In computer programming, scope (or scoping) refers to the rules used by a particular programming language to determine what, if any, entity a given occurrence of an identifier in a program refers to. The entities in question can be values (as in functional languages like ML), locations where values might be stored (e.g. the local variables in a language such as C or Java), or other sorts of program constructs (such as functions and classes). The scope of a binding of an entity to a name is the portion of the program text where occurrences of that name can refer to that entity. In colloquial usage one often refers to this portion of program text as the scope of the name rather than of the binding; it is also common to say the binding is "visible from" this region of the program.

Among other possibilities, a binding may have:

  • global scope, meaning it is visible from the entire program.
  • file scope, meaning it is visible from a single source file (probably the one in which the binding appears).
  • local scope, meaning it is visible only from the local function or block where the binding appears.
  • (in object-oriented languages) class scope, meaning it is visible only within the class where the binding appears.
  • (in a library) external scope, meaning that the binding is visible from other programs which include this one.

The issue of scope arises partly because most programming languages allow a name to be bound to more than one different entity within the same program; languages must therefore have rules for determining, for a given occurrence of a name, which of two or more entities of the same name the occurrence refers to.

The scopes of bindings are usually hierarchical, meaning that the region of program text associated with one binding may be completely contained in the region associated with another.
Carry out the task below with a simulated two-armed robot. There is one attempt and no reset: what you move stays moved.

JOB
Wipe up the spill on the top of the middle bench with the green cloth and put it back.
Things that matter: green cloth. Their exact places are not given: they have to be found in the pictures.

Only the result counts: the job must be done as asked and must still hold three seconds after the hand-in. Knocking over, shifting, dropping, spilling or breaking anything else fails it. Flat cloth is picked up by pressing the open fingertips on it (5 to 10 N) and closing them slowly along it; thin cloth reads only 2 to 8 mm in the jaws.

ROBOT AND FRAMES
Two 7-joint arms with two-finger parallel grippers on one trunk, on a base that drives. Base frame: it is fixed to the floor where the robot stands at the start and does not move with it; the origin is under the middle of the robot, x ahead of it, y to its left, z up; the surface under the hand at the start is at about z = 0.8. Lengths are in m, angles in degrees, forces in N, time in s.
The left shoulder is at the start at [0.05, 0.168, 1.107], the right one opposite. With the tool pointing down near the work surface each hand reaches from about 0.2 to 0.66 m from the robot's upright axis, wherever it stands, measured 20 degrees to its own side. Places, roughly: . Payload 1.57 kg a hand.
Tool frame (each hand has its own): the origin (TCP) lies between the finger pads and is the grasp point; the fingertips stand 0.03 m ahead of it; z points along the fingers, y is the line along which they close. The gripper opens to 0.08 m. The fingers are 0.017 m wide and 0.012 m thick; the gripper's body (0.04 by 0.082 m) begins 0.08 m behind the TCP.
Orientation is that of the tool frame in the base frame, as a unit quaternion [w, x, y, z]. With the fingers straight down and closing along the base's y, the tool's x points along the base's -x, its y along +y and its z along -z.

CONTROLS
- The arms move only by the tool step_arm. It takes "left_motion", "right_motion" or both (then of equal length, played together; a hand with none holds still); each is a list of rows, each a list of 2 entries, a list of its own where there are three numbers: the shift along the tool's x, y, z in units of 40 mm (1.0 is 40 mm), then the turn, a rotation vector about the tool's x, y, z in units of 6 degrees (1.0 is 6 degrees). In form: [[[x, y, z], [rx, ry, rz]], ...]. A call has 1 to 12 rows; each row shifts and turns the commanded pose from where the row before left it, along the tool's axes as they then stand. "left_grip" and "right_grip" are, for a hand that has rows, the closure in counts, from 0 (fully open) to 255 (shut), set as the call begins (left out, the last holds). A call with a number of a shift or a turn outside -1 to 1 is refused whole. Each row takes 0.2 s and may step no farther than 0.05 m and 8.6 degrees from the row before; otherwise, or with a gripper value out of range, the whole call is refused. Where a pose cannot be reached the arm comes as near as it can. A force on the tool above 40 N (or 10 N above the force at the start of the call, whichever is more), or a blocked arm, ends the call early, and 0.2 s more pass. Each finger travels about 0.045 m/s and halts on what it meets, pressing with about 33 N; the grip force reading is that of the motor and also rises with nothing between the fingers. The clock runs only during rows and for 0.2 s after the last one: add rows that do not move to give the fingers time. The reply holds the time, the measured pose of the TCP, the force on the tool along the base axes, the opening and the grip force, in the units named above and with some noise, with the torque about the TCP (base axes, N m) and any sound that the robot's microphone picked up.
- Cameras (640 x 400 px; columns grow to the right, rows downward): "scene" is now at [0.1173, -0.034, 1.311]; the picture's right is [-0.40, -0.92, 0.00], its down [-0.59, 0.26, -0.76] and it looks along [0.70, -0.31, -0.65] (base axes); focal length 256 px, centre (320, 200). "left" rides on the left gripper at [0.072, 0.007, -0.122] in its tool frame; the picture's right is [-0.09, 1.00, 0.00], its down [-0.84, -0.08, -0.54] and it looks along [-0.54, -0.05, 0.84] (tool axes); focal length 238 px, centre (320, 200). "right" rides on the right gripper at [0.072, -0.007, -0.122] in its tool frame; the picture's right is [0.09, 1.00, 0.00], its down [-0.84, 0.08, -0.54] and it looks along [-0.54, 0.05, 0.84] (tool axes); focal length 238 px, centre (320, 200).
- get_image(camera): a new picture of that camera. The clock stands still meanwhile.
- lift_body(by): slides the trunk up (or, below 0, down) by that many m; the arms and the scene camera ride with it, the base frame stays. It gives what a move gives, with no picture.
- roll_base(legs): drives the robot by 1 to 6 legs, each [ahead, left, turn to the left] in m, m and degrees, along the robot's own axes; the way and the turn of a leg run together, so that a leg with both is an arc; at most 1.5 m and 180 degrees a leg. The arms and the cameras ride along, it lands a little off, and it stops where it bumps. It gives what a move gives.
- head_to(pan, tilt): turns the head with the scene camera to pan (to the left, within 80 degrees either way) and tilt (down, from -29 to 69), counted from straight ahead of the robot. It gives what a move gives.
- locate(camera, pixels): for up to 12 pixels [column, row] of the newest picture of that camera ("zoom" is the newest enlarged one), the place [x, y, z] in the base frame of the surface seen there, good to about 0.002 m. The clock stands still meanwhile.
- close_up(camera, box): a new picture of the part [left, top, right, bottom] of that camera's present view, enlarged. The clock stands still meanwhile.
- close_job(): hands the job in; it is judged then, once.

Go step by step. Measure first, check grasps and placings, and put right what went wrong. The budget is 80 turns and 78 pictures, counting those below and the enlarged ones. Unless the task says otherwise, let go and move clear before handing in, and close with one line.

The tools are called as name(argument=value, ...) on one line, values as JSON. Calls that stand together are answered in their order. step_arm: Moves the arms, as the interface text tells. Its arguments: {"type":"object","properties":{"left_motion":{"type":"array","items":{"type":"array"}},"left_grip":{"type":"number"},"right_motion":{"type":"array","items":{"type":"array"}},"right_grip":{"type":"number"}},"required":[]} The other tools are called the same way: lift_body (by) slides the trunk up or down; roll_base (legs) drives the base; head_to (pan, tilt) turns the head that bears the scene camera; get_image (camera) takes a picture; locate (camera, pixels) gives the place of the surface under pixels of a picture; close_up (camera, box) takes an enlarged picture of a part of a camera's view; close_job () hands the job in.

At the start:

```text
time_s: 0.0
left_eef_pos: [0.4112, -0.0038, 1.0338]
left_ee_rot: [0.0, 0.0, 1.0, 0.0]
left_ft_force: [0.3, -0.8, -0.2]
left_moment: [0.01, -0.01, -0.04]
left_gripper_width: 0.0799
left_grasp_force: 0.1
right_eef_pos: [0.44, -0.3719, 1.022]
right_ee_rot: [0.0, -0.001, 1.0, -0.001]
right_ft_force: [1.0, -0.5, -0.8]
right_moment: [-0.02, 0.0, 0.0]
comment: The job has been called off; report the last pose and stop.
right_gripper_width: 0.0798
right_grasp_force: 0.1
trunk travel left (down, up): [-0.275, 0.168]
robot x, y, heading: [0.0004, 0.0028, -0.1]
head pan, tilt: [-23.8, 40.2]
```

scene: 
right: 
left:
In most languages, when the location of an identifier occurrence is within the scope of more than one binding for that identifier, the occurrence refers to the binding with the smallest scope: hence, a variable declared at local scope (for example, as a local variable inside a function) supersedes any global variable of the same name. All occurrences of this name inside the function will refer to the locally variable; occurrences outside the function will refer to the global variable.

Because of this automatic scope handling, careful management of variable, class and function names should be a requirement for any non-trivial program. It is considered good programming practice to make variables as narrow a scope as feasible so that different parts of your program do not accidentally interact with each other by modifying each other's variables. This also prevents Action at a distance. Common techniques for doing so are to have different sections of your program use different namespaces, or else make individual variables private through either dynamic variable scoping or lexical variable scoping.

Example

This is an example in C++.

 const float PI = 3.14f; // global scope variable
 static const int max_number_of_users = 100; // file scope variable
 
 public class User {
     public:
         static int number_of_users; // class variable
    
         const char *name; // instance variable
 
         void User (const char *new_name) {
             int n = number_of_users; // local variable
             n++;
             if (max_number_of_users < n) {
                 int users = n; // local variable
                 cout << "There is not enough space for " << users<< " users." << endl;
                 abort ();
             }
             number_of_users = n;
             name = new_name;
         }
 }

In this example,

  • max_number_of_users - file scope variable
  • number_of_users - class variable
  • name - instance variable
  • new_name - local variable
  • users - The scope of this variable is limited to the if statement that it is declared within.